* _Source material_

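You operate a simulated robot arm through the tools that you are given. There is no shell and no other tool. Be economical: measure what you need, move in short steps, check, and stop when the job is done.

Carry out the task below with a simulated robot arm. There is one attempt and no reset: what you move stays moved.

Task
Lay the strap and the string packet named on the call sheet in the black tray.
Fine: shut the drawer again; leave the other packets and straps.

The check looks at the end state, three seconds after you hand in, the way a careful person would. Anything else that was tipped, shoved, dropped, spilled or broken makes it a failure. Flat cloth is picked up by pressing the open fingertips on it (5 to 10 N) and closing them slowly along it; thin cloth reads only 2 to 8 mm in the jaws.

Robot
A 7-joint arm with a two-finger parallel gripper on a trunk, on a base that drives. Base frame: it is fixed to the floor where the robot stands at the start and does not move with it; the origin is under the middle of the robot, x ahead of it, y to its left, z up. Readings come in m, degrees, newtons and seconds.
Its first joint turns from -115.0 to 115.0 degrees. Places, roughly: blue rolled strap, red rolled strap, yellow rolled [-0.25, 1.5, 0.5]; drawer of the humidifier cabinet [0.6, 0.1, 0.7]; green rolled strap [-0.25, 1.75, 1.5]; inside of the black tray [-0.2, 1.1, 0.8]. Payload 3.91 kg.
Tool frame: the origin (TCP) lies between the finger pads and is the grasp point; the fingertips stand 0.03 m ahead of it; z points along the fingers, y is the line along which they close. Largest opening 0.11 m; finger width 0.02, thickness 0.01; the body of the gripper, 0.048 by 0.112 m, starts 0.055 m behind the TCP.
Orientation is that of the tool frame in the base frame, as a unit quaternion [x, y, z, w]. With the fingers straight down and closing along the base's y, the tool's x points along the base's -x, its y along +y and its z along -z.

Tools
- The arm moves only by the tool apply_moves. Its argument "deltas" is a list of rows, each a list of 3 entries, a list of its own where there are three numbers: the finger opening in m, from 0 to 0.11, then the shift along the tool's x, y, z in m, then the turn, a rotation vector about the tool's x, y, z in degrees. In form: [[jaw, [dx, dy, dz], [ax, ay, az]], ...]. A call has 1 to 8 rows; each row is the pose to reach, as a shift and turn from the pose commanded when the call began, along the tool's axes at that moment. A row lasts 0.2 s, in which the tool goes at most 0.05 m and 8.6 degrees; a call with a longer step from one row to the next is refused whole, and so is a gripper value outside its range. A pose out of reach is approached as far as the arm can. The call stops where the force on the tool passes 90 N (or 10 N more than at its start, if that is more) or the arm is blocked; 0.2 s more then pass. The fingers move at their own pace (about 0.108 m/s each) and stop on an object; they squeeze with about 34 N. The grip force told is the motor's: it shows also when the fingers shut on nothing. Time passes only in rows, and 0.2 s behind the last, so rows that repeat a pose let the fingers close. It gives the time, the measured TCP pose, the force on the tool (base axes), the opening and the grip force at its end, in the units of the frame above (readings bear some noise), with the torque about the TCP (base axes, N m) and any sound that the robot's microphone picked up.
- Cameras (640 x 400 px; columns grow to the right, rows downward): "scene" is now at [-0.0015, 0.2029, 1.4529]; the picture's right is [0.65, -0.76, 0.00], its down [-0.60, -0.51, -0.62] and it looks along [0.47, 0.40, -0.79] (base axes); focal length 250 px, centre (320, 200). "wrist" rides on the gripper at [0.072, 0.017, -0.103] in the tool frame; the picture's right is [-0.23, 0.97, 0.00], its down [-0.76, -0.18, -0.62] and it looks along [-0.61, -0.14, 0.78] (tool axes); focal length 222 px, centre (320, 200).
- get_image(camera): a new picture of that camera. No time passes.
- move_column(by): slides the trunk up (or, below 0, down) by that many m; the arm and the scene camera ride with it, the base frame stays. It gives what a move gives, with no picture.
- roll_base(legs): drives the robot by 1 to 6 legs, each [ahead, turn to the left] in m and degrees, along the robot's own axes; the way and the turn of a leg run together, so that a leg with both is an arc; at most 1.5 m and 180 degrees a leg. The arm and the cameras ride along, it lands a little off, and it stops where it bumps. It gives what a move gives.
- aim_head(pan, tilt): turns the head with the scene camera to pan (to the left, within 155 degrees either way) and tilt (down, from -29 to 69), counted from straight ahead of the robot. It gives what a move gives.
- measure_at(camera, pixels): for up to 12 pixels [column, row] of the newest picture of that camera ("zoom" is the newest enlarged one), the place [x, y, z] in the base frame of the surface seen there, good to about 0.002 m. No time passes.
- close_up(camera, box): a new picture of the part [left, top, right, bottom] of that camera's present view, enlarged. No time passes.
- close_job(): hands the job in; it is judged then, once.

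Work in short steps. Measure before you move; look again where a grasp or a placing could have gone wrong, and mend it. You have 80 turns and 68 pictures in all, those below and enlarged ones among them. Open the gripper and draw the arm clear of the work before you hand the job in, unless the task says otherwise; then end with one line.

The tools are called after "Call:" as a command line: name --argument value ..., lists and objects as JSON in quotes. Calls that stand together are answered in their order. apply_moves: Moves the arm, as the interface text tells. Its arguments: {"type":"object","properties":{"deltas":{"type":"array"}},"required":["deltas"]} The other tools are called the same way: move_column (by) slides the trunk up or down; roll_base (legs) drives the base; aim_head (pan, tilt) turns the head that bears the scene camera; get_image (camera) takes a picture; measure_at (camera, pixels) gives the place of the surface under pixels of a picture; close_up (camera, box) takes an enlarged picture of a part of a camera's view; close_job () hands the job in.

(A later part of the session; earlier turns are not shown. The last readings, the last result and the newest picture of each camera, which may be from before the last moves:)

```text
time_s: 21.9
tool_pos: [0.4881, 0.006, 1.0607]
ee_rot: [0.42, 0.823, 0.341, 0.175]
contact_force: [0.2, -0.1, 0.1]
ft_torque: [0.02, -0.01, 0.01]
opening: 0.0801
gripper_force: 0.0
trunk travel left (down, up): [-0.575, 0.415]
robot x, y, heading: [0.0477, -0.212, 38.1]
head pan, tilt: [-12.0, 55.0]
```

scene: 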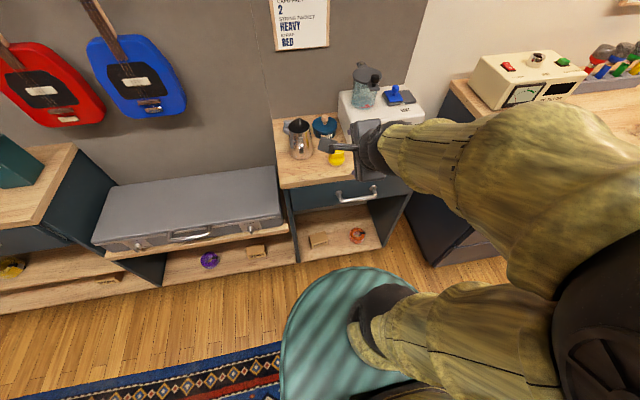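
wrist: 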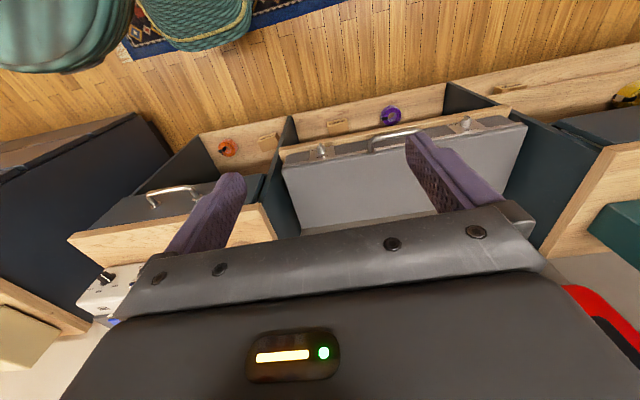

* _Set problem_
Give the number of lines in the listing above that hold the string "black", with nothing else.

* _The response_
2